Happy Father’s Day!


Baseball 004

 The fearless Franklin Hotrods baseball team of 1978. My Dad is the coach on the far right and I am the second kid from the right on back row.

My Dad and I go way back to when I was first born. I don’t really have any memories before that time. My parents have always been there. I remember my parents taking me to the Tulsa Oilers (Cardinals Triple A team) baseball games back in the late 60’s early 70’s. As a matter of fact these games may have been the first sign that my mind does not work quite like everyone else’s. First, when I was around four or five I thought there were three teams. I thought the outfielders were a team, the infielders were a team, and the catcher, pitcher and batter were a team. I also was very fascinated by the fact that the umpire would throw out a new baseball when one got knocked over a fence or lost. I remember sitting there trying to wrap my little brain around the fact that it was still the same game but a different baseball.  After all we played a hundred games at home with the same ball.

 

When I was twelve I decided I wanted to play baseball. I wanted to knock the ball out of the park like Reggie Jackson, or throw a no hitter like Nolan Ryan. Problem is everyone else decided they wanted to play baseball when they were six, not twelve. My Dad called around and got me a spot on the team of the nearby public school, Franklin Elementary. I was so proud to be on a real team, the Franklin Hotrods! After a meeting of the parents, my mom and dad brought me home my uniform. I was so proud but the number I was assigned did turn out to be prophetic. My number? 00.

 

Not only did I become a member of the Franklin Hotrods but my Dad became a coach. Let me tell you, My Dad is the only one of us who did the team any good. He was a good coach but I played terrible. I struck out all the time, hit into a fielder’s choice once, laid down one good sacrifice bunt, and got only one base hit in my entire little league career. Granted everyone else had been playing for five or six years already. After our last game of the year, a play off loss, that was the end of my baseball career and dreams.

 

Funny I still have so many little league memories. My parents going to every game and cheering for me, and never letting me know how embarrassing it was for me to strike out all the time. My Dad and the other coach would often take us to Tastee Freeze after a practice or game. A time or two we all went out for pizza. At the end of the year we celebrated by taking the whole team to Six Flags over Texas. My parents helped organize the trip which was a huge success.

 

A few nights ago on my way home from a Bible study I drove by a little league park with a game going on. I noticed something, the stands were empty. I know many parents have to work extra these days to provide for their families, but it made me sad that these kids were playing with no one cheering in the stands for them. I am so glad my father and mother have always been there for me. Now when I look back at my little league days what I remember most is not all the strike outs, but my parents always cheering for me, not just in baseball but in everything. When I think about my baseball career or just life in general, I realize, its not whether you win or lose that counts, but who you have cheering for you in the stands!

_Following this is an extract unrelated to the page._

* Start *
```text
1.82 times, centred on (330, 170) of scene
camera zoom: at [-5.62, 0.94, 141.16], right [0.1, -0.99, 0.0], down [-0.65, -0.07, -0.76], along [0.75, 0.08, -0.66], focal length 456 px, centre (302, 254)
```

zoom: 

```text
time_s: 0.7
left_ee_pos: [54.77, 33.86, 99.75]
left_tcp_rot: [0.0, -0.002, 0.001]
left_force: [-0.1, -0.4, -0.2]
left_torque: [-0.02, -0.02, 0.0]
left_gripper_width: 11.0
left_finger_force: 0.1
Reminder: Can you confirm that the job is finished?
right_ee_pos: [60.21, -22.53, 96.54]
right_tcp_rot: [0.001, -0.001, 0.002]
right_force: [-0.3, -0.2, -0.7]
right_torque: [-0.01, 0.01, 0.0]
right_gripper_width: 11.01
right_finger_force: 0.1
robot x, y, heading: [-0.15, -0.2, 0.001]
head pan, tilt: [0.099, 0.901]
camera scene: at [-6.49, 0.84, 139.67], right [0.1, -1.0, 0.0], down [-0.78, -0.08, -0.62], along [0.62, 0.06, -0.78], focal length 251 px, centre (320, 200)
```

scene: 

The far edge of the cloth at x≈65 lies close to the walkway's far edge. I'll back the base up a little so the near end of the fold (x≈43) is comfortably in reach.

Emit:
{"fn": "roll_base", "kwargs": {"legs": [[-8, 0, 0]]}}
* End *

I love you dad! You too mom! Thanks for always being there for me.

By the way, I have since grown up and given up my silly dreams about being a baseball star. I am going to be a golf star now! And once again, Dad is with me on this.Golf and Picnic 002

5 thoughts on “Happy Father’s Day!”

  1. William: That was a beautiful tribute to your Dad and Mom. I have many beautiful experiences with my Dad to. I miss him especially today. Thank you for that. It helped me to not be so sad but to enjoy what I had with my Dad.

  2. William, thank you for sharing this. It gave Rick and I some sweet laughs.

    I never played much ball (girl :) but watched some of the games, as they were near our ‘old stomping grounds’ (where we grew up, West side of Jacksonville, FL). The most fun about the ball park for me was the concession stand…I just loved sno-cones, and the ball park was closer than the convenience store (7-11). I never caught a pop fly outside of the park, but those who did would get a free sno-cone (it was always boys who were willing to scramble with one anther for it. Also, all the kids on the winning team would get a sno-cone. One thing I do remember though, is all the parents sitting in the grand stands (look like mini-bleachers to me today) cheering their kids on. I would sit and eat my sno-cone, and listen to the moms and dads. So you were one of those fortunate kids to have your parents there…you were/are blessed. Having the same sex parent to mentor a child is about the greatest blessing a kid can have, providing the parent is a godly role model. Thanks for sharing, William.

  3. William,
    Thanks for the tribute to your dad. I enjoyed reading it. Dads have away of making us feel special Take care, Marilyn

  4. A blessing to have that kind of father; that’s why he has the blessing of having a son like you.
    May the Lord bless you both always.